------ Page ------
The Gaussian distribution of the design variables is further emphasised by reliability plots which indicate the probability of an arbitrary selection being above specific values between the given lower and upper bound limits of each parameter. The downward trend in probability of a random selection exceeding a given value of a design parameter is similar with each parameter (Fig. 12) and indicates that at the midpoint of the bound scale, equivalent to the mean, the probability of a random sample being greater than the mean value is 0.5. Invariably, this suggests that the probability of a random sample being less than the mean is 0.5. In Fig. 12, the reliability plots for the elastic modulus, Poisson ratio and void ratio are depicted. As reflected in the statistical data (Table 4), the minimum value, mean and maximum value of the elastic modulus are 1.18, 23.2 and 45.2 GPa, respectively. These have, in the same order, corresponding probabilities of being exceeded given as ≈ 1.0, ≈ 0.5 and 0.0. In the same manner, the probabilities for the minimum value (0.1006), mean (0.2212), and maximum value (0.3326) of Poisson ratio are ≈ 1.0, ≈ 0.5 and 0.0, respectively, and the probabilities for the minimum value (0.05099), mean (0.3389), and maximum value (0.5806) of void ratio are ≈ 1.0, ≈ 0.5 and 0.0, respectively.
Fig. 12

Reliability of design variables: formation rock properties. a Probability of exceeding given values of elastic modulus. b Probability of exceeding given values of Poisson ratio. c Probability of exceeding given values of void ratio

The shape of the reliability plots for the design variables is somewhat similar to the s-shaped curve typically described by the sigmoid function (a form of the logistic function). This type of curve is usually created through logistic regression models. The major difference between the reliability plots and the s-shaped curve is the negative relationship between reliability and rock properties. As the rock property increases, the probability of a random choice of value being greater than a given magnitude decreases (Fig. 12). This is consistent for all three cases.
------ Stored data ------
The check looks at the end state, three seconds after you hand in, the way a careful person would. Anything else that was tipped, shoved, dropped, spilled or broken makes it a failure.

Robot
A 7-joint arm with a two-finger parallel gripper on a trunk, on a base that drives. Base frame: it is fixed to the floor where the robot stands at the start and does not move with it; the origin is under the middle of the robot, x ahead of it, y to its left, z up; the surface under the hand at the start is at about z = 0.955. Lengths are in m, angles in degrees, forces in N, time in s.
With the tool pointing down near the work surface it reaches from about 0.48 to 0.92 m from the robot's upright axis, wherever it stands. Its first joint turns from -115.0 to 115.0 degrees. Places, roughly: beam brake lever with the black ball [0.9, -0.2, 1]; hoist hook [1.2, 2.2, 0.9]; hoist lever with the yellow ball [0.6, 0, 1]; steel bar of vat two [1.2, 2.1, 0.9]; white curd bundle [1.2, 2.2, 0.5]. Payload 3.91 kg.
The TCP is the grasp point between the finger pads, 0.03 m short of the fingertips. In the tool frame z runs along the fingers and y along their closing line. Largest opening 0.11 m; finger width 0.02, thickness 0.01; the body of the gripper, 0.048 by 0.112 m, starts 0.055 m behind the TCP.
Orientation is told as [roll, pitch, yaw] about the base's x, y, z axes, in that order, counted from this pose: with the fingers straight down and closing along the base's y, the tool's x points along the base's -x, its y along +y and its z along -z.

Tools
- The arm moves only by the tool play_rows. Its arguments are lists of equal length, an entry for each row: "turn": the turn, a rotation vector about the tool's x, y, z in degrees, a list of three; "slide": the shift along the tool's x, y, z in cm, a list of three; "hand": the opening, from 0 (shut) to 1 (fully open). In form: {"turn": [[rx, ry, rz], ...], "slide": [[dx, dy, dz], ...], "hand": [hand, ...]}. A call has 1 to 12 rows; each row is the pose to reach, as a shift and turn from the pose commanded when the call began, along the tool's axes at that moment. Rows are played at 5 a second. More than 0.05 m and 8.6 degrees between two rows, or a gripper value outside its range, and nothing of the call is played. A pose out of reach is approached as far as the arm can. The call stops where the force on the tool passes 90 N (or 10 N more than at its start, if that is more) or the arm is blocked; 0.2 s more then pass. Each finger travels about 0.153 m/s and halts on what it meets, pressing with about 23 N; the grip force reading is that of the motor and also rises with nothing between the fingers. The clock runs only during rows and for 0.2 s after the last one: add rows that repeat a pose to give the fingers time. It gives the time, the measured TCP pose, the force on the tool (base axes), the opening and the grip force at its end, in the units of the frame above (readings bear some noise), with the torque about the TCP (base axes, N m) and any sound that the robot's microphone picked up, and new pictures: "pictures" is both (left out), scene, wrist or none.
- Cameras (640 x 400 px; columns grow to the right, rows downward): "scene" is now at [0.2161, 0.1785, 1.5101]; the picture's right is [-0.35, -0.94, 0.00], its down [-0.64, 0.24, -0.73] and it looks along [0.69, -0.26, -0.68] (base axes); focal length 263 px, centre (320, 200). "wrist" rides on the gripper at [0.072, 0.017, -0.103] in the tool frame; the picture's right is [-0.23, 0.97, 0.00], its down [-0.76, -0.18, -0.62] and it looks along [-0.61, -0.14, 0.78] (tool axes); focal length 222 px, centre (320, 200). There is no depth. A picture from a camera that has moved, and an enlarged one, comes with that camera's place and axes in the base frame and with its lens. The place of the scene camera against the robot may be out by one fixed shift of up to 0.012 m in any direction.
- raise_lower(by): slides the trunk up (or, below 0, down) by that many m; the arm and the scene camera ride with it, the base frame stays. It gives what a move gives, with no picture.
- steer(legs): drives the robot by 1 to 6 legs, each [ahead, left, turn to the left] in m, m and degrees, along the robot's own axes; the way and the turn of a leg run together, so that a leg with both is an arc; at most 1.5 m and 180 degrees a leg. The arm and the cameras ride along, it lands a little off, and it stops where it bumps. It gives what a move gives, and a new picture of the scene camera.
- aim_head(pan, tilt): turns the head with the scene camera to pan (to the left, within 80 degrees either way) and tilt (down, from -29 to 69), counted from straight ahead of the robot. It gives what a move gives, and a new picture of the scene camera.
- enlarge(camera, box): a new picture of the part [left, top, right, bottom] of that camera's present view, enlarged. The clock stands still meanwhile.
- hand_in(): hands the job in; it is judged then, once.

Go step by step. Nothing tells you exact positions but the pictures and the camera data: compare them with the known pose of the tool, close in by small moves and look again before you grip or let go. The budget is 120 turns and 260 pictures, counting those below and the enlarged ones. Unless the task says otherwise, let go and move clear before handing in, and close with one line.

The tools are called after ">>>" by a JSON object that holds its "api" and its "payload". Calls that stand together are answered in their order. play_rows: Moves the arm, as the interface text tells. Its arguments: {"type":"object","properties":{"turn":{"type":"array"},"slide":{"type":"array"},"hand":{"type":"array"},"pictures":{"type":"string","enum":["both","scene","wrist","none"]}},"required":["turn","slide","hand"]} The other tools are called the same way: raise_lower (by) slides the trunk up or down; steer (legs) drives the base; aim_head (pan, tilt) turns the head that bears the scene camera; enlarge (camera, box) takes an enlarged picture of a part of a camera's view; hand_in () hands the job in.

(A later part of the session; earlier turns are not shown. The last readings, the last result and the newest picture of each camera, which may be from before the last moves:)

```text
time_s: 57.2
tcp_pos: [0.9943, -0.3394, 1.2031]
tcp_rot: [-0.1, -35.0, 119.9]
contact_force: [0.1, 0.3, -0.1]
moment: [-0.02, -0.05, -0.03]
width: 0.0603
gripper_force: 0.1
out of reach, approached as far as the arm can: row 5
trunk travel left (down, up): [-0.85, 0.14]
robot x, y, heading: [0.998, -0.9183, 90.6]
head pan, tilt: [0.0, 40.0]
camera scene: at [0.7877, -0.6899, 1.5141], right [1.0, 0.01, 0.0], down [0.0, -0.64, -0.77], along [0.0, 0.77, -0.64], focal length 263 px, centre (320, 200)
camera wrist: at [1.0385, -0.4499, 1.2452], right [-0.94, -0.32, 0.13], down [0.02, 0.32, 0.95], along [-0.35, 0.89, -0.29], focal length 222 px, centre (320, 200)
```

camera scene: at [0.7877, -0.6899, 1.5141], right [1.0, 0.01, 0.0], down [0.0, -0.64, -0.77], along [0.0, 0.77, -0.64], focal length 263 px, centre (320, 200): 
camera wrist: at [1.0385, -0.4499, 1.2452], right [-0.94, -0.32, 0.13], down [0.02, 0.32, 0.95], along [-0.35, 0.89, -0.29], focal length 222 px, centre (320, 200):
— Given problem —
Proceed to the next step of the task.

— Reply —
------
— Given problem —
Please copy out the portion of the page from "The shape of" to "all three cases." without changes.

— Reply —
The shape of the reliability plots for the design variables is somewhat similar to the s-shaped curve typically described by the sigmoid function (a form of the logistic function). This type of curve is usually created through logistic regression models. The major difference between the reliability plots and the s-shaped curve is the negative relationship between reliability and rock properties. As the rock property increases, the probability of a random choice of value being greater than a given magnitude decreases (Fig. 12). This is consistent for all three cases.